Our Party is all about campaigning. It is what saved the old Liberal Party from extinction and what sustains us in difficult times. I know local parties up and down the country are running campaigns on many different issues, but we lack some important national ones.
What about Europe I hear you say, or the Human Rights Act?
Well, yes, the EU and human rights are important issues and we do have to campaign for them, but they are not high on people’s list of concerns.
Apart from Europe, we have individual initiatives launched by the leader or an MP, which is great. I am thinking in particular of Tim Farron’s prioritising of housing, and Norman Lamb on social care. However we need that little bit extra, something that really captures attention. What I am thinking of are issues where we can get out amongst the voters with a petition and potentially get lots of signature on equally important areas of policy that emphasise our social liberalism.
How about the Tories’ decisions to postpone the introduction of the care cap, the cancellation of free school meals and the planned cuts to tax credits for working families
In my area, like most of the country, there are large numbers likely to be adversely affected by these changes. Our party quite rightly got plenty of coverage in the media when our peers opposed the Tory proposals to cut tax credits. I would have like to have seen us go out on the back of this and launch a national petition. That would have kept the issue in the minds of voters and demonstrated that it was us not Labour who are standing up for the people who need our support the most.
The free school meals issue presents us with another excellent opportunity. A visible coordinated public campaign on that could get nationwide coverage and helps us connect with the families affected by this cruel cut. How about it?

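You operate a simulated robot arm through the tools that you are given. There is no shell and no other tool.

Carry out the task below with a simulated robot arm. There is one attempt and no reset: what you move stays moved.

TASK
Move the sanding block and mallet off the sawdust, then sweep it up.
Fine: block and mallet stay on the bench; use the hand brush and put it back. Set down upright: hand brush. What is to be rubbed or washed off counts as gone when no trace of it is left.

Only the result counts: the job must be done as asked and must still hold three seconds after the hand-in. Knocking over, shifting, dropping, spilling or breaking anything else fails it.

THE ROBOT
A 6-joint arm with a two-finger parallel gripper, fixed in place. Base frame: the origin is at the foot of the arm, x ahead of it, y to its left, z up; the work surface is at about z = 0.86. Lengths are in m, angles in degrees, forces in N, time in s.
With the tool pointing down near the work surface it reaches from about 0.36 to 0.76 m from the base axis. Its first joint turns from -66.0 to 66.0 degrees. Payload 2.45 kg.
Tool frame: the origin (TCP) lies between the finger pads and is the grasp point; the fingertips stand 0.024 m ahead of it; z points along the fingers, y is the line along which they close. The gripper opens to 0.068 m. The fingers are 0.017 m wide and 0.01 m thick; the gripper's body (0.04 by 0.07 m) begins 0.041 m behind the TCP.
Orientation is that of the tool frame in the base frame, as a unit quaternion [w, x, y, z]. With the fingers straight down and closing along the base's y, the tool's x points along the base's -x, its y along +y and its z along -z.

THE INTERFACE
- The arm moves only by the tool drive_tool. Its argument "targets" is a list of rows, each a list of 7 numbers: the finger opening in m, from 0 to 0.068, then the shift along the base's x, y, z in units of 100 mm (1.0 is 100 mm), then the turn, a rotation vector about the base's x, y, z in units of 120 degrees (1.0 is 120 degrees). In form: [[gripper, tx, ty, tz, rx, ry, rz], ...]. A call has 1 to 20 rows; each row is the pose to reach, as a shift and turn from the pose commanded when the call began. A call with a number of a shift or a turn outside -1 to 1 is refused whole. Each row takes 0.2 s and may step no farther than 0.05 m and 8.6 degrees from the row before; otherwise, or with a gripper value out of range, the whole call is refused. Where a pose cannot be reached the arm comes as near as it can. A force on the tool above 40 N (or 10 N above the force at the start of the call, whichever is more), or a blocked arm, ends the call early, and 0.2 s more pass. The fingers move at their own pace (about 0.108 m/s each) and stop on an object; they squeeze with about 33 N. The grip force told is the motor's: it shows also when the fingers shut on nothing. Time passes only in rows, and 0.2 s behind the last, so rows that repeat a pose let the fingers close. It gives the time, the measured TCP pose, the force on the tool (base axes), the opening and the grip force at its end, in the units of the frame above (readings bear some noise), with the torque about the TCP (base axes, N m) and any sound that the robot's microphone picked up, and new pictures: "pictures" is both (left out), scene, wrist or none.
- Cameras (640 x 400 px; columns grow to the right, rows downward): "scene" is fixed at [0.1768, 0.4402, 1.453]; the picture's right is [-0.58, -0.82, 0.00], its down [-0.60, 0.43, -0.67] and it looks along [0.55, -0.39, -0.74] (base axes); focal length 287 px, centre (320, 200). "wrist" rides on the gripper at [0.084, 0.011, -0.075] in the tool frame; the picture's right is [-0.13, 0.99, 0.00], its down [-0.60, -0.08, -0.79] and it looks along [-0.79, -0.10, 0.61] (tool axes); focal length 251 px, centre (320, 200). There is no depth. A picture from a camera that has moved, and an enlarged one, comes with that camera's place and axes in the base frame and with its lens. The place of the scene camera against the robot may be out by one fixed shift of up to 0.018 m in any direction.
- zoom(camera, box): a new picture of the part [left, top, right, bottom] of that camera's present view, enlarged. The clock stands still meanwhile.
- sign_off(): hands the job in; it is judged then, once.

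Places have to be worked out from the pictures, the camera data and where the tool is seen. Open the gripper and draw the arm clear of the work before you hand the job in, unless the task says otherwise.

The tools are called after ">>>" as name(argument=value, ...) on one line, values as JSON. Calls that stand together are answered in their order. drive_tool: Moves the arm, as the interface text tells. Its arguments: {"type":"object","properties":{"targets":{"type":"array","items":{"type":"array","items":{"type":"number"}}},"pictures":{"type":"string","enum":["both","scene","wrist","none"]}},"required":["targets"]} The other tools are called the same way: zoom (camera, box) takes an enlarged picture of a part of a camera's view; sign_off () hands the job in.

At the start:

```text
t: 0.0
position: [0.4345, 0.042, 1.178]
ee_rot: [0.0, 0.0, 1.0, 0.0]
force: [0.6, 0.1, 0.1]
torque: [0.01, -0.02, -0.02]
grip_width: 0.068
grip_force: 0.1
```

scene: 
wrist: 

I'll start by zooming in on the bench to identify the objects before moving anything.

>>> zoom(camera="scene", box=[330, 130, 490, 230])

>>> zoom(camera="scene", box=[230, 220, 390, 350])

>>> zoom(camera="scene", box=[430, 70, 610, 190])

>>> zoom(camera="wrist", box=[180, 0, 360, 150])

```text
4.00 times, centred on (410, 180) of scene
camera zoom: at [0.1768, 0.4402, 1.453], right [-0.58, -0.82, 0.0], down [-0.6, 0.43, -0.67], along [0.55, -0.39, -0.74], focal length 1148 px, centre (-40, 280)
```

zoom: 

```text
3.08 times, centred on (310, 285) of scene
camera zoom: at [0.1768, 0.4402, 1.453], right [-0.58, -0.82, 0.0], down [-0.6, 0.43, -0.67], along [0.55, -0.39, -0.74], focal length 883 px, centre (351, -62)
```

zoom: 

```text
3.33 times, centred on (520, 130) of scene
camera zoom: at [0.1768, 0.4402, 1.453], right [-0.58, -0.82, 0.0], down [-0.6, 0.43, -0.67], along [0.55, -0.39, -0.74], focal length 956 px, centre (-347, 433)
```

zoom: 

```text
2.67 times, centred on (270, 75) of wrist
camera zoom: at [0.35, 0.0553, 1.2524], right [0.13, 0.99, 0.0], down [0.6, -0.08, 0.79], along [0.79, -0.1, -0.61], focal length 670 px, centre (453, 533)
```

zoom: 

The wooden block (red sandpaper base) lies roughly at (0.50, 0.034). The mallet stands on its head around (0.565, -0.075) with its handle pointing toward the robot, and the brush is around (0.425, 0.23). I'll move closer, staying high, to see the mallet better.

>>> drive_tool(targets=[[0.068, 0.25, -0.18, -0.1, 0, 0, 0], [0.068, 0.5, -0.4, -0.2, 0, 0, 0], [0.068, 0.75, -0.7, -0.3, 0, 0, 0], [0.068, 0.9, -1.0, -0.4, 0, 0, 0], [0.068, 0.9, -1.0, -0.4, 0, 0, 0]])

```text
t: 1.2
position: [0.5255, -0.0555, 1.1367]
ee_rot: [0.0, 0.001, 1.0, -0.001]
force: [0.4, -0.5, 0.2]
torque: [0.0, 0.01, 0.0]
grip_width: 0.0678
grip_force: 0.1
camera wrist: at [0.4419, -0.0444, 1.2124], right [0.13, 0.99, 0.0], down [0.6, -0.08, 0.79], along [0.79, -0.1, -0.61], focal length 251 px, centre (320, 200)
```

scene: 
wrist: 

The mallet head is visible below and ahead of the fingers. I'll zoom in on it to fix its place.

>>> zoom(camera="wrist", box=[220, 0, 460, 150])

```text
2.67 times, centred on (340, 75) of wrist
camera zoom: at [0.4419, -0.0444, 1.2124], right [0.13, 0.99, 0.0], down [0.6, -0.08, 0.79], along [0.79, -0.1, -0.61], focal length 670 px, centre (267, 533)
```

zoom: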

* David is a member of Horsham and Crawley Liberal Democrats
18 Comments
Dangerous man talking sense.
I presume he will be ‘disappeared’ in the middle of the night? 🙂
I certainly agree that housing is a decent place to focus – given that it is fourth in the Ipsos MORI Issues Index for October this year*. Of course, the biggest concerns remain immigration, the NHS and the economy, none of which I can see fading from the limelight soon. The difficulty is that our liberal instincts are likely out of step with public opinion on the first, that we have nothing radical to say on the second (additional money is not radical in and of itself) and that on the economy we’re quite divided as a party, because it’s not traditionally been an area of unity. I’m not sure, therefore, how much traction the other ideas for campaigns will have – though if others have good evidence to counter this position, I’ll certainly revise it.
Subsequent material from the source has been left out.